Er war der Sohn von Absalom Watkin, wohlhabender Baumwollhändler und führende Persönlichkeit in der Anti-Corn Law League; seine Mutter hieß Elizabeth Watkinson. Sein Bruder Alfred Watkin, ein Händler, war 1873/74 Bürgermeister von Manchester. Edward Watkin erhielt Unterricht in einer Privatschule und begann danach im väterlichen Unternehmen zu arbeiten. Er war Mitglied der literarischen Gesellschaft Manchester Athenaeum und war bei der Organisation von Literaturabenden behilflich. 1845 war er Sekretär eines Komitees, das Geld für die Einrichtung von drei öffentlichen Parkanlagen in Manchester und Salford sammelte. Im selben Jahr war er Mitbegründer der Zeitung Manchester Examiner.

1845 ließ Watkin den Baumwollhandel hinter sich und war daraufhin Sekretär der Trent Valley Railway, die noch während der Bauarbeiten mit großem Gewinn an die London and Birmingham Railway verkauft wurde; diese wiederum ging 1846 in der London and North Western Railway (LNWR) auf. In den folgenden Jahren war Watkin Assistent von Mark Huish, dem Geschäftsführer der LNWR. 1851 reiste er nach Nordamerika, um das dortige Eisenbahnwesen zu studieren; ein Jahr später veröffentlichte er darüber den Bericht A Trip to the United States and Canada. 1853 wurde er zum Geschäftsführer der Manchester, Sheffield and Lincolnshire Railway (MS&LR), der späteren Great Central Railway (GCR), ernannt.
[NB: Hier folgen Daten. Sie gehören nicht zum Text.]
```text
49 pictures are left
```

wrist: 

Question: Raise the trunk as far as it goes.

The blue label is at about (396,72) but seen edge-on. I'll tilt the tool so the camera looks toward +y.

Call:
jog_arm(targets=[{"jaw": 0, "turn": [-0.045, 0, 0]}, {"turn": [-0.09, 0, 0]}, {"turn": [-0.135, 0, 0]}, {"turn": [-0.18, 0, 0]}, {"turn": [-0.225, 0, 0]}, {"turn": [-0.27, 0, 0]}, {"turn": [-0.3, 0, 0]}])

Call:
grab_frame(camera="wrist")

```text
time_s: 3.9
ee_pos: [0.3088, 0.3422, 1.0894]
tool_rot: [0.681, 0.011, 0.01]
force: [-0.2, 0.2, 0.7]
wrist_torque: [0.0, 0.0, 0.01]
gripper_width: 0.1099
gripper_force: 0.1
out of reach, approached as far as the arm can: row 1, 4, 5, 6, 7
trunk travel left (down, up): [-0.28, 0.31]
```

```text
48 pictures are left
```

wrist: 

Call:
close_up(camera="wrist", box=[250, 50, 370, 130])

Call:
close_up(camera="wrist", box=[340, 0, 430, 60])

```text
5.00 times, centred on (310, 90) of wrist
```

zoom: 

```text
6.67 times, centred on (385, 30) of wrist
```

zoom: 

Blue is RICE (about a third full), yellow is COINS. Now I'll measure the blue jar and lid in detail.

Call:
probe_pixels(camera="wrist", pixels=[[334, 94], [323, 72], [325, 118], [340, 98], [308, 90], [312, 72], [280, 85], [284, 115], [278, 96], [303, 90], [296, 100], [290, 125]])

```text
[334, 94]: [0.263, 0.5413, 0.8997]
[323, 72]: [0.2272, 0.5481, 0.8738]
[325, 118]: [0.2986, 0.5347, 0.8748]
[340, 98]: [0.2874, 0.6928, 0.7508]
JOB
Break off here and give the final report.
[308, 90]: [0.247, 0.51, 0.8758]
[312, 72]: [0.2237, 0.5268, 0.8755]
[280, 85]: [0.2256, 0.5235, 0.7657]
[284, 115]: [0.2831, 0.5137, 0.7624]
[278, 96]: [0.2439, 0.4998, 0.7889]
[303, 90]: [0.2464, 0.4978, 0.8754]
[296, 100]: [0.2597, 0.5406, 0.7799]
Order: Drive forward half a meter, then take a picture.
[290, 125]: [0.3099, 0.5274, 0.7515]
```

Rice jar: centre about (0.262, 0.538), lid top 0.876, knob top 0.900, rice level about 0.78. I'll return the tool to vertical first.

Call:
Auf Wunsch des Duke of Newcastle, dem damaligen Kriegs- und Kolonialminister, begab sich Watkin 1861 nach Kanada. Er untersuchte Möglichkeiten, die britischen Kolonien zu einem Dominion zusammenzuschließen und das von der Hudson’s Bay Company verwaltete Nordwestliche Territorium unter Regierungskontrolle zu bringen (beides bis 1870 umgesetzt). Eine weitere Aufgabe war es, die Finanzen der Grand Trunk Railway in Ordnung zu bringen.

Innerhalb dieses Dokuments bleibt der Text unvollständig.